Day Trading Lessons

The Hidden Cost of Chasing Trades

October 30, 2014

New traders often struggle with market swings due to the temptation to chase price movements. It's an easy mistake to make. You see a setup on the chart that looks imminently ready to break out. You don't want to be late to the move, so you enter a full position by hitting the offer. But then a half hour later, it grinds back down to a price that would have been a much better entry. You nervously wonder if it will come back to your breakeven point. Sound familiar?

Traders chase trades because of a familiar enemy - the Fear of Missing Out. That line of thought - "I'd better get in now so I don't miss the trade!" - is what causes you to get into a potentially good setup at a bad price. Chasing trades will substantially hurt your profitability in the long run. Here are some of the reasons professional day traders rarely use market orders and would rather patiently wait for a better entry price.

1. You pay for the spread

Like going to a convenience store, when you chase a trade you pay a premium for getting what you want now. In stocks we call this premium the spread. The cost of the spread may seem small, but over time it will severely impact your performance as a day trader. There are cases when hitting the bid or offer may be worthwhile, but in most cases it is unnecessary.

In this picture of a Level 2 above, the best bid price on P is 26.79 and the best offer is 26.89. That means if you want to buy Pandora stock right now, you would have to pay for the spread by buying your shares at the offer. What if you decide to get out of the trade later with a market order? You would be paying the spread by hitting the bid. So an impatient trader is paying an extra 0.20!  (That's 0.10 on both ends of the trade.) On 1,000 shares thats $200.

2. You may pay the ECN Fees 

Depending on your broker, a market order can cost you ECN fees. These are fees charged by the stock exchange to those who take liquidity (i.e. hit the bid or offer). A typical ECN fee is 0.003 per share.

Exchanges also offer incentive payments called rebates to traders who add liquidity.

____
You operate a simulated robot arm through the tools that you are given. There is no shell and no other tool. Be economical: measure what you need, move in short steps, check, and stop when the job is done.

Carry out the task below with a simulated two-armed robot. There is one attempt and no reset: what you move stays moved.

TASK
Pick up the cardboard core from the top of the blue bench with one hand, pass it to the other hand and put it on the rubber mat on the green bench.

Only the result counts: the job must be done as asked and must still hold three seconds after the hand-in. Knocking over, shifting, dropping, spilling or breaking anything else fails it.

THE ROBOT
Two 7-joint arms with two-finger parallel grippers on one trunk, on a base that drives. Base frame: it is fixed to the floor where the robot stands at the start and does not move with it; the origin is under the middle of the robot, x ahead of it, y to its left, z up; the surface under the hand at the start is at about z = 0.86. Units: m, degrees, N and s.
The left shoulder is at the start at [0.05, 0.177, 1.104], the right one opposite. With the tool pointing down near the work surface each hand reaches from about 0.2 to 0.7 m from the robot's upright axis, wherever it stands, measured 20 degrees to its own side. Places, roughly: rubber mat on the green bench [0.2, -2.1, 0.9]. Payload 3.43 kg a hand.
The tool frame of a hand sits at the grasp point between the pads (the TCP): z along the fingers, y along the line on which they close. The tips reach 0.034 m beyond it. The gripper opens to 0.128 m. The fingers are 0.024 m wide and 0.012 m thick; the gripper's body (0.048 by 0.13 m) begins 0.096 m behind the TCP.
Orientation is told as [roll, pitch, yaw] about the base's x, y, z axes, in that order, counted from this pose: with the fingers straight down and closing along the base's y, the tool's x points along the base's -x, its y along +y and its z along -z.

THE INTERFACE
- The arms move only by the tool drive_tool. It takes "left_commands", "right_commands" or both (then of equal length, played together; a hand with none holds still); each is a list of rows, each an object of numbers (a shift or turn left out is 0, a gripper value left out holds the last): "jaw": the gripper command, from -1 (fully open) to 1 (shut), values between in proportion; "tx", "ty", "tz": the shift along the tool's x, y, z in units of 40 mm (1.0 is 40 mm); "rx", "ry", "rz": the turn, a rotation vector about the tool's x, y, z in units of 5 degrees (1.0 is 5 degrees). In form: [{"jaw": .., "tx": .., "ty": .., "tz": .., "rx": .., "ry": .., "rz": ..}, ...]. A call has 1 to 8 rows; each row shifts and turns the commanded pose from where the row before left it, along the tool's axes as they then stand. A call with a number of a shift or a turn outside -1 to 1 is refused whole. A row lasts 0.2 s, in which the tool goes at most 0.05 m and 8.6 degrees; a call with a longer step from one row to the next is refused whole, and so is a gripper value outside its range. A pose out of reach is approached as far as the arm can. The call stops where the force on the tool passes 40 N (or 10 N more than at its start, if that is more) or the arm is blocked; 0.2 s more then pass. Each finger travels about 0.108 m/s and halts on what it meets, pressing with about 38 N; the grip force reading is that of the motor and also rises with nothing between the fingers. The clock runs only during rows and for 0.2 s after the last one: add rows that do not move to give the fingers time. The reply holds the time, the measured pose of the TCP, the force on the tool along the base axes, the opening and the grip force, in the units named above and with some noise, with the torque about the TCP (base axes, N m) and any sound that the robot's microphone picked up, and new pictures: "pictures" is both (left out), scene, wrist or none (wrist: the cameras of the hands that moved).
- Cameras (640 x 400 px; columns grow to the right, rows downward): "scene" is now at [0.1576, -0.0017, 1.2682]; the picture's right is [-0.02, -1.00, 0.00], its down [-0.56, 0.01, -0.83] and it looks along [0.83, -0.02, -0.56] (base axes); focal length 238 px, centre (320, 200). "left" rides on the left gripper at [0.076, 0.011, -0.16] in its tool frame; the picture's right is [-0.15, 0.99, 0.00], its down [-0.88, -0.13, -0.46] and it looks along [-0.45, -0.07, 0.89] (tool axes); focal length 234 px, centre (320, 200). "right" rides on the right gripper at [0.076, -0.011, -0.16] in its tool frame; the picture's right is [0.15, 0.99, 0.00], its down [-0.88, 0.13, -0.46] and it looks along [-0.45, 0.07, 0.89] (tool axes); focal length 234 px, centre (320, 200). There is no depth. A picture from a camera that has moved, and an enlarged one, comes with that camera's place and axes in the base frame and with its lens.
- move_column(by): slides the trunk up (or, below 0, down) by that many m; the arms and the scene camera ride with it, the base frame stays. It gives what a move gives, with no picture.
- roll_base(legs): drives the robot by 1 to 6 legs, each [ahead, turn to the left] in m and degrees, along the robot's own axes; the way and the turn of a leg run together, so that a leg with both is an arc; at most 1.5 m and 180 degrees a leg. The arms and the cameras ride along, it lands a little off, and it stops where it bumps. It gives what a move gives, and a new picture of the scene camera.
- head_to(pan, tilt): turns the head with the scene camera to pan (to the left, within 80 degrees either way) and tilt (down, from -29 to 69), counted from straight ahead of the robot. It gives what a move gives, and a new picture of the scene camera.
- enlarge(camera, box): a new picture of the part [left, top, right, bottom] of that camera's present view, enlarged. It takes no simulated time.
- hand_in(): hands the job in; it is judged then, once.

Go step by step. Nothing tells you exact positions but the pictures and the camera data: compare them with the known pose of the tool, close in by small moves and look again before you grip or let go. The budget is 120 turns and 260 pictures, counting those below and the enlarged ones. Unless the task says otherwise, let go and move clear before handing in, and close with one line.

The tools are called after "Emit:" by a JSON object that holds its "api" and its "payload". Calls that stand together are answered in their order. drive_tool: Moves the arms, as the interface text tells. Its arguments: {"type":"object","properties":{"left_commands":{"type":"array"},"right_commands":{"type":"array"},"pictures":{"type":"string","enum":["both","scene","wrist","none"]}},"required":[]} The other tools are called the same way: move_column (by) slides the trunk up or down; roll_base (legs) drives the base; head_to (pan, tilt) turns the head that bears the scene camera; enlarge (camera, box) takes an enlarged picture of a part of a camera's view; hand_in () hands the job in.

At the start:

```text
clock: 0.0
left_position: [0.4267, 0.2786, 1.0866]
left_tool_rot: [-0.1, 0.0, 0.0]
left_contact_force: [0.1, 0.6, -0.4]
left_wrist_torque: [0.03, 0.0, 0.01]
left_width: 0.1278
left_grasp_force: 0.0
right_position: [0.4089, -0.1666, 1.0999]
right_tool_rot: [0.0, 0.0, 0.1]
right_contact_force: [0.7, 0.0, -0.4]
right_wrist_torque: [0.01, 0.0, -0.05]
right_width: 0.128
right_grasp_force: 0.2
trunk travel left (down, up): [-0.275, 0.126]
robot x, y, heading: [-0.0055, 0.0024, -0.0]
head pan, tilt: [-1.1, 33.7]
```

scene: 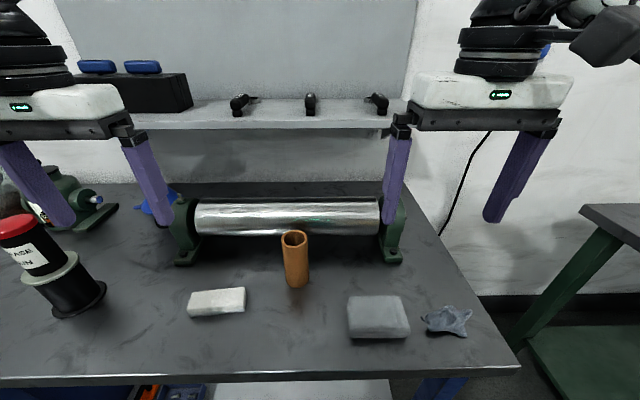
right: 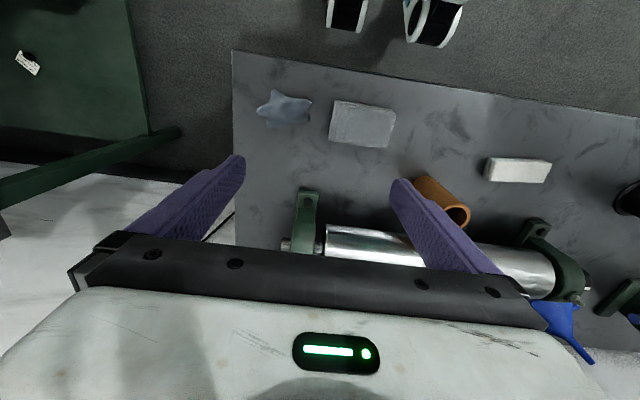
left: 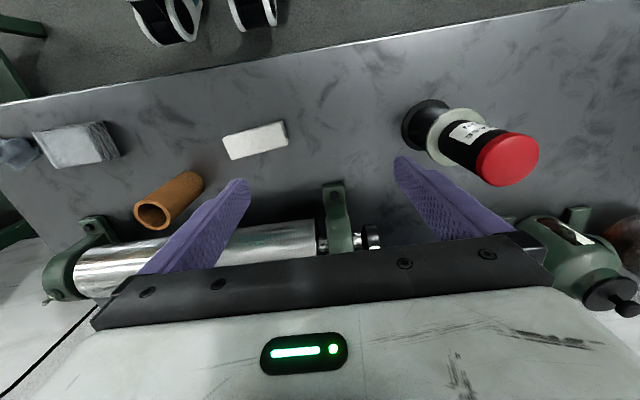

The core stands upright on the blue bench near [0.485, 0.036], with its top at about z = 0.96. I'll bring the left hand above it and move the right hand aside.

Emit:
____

If you place a limit buy order below or at the bid, you will receive an ECN rebate if your order gets filled. These rebates are typically 0.002 per share.

ECN fee table from Interactive Brokers. These rates are typical exchange fees/rebates. Check with your broker to determine whether your arrangement includes ECN fees.

Consider the impact of collecting rebates versus paying them out. It's a whole half a penny difference. When you add the cost of closing the trade, you're losing a whole penny per trade. Those pennies add up. It's much better to be a collector of ECN rebates to help offset commission than to pay the ECN fees in addition to your commission.

3. A poor entry skews your risk/reward profile to be less favorable 

The most successful traders manage their risk so that losses are small and the winning trades win big. Impulsive traders who chase entries undermine this balance. When you chase a stock, your price target is closer and your stop loss point is farther away. So a chase both increases your risk and reduces your potential profits. Over a series of many trades this statistically makes you less profitable.

Consider the following chart of CMCM double bottom setup. Suppose you are risking to the low of 15.78 and have an initial profit taking target of 19.50. Depending on where you entered the trade, your risk profile on this trade will vary tremendously.

Screen Shot 2014-10-30 at 2.16.29 PM

If you entered at the high of day, 17.78, you are risking a potential $2,000 loss if you have to stop out for a potential $1,720 reward - your potential loss is much bigger than the capital you could lose if the trade doesn't work out. This is unfavorable because over the course of many trades your bigger losses will eat away at your account.

If you waited for a better entry, closer to 17.00, your risk/reward ratio is much closer to 2:1. Over the long term this type of r/r will pay off because your wins will easily outsize losses.

How to Deal with the Fear of Missing Out

Stocks usually don't bee line in one particular direction. They trend. They gyrate up and down in a range before making a big move. Rather than chase by getting into a stock immediately, it's better to be patient with a limit order waiting for the stock to swing a little bit in your direction.

To be a good trader you need a sniper-like mentality to choosing which trades you enter. A lot of profitable trades will get away, but by sticking to good discipline the trades you do engage will be much more successful. Losers will be less impactful. It's better to set yourself up to win big occasionally than try to prove yourself right most of the time and engage suboptimal setups. The habit of bad entries will hurt the day you have to incur a big loss that wipes out your previous gains.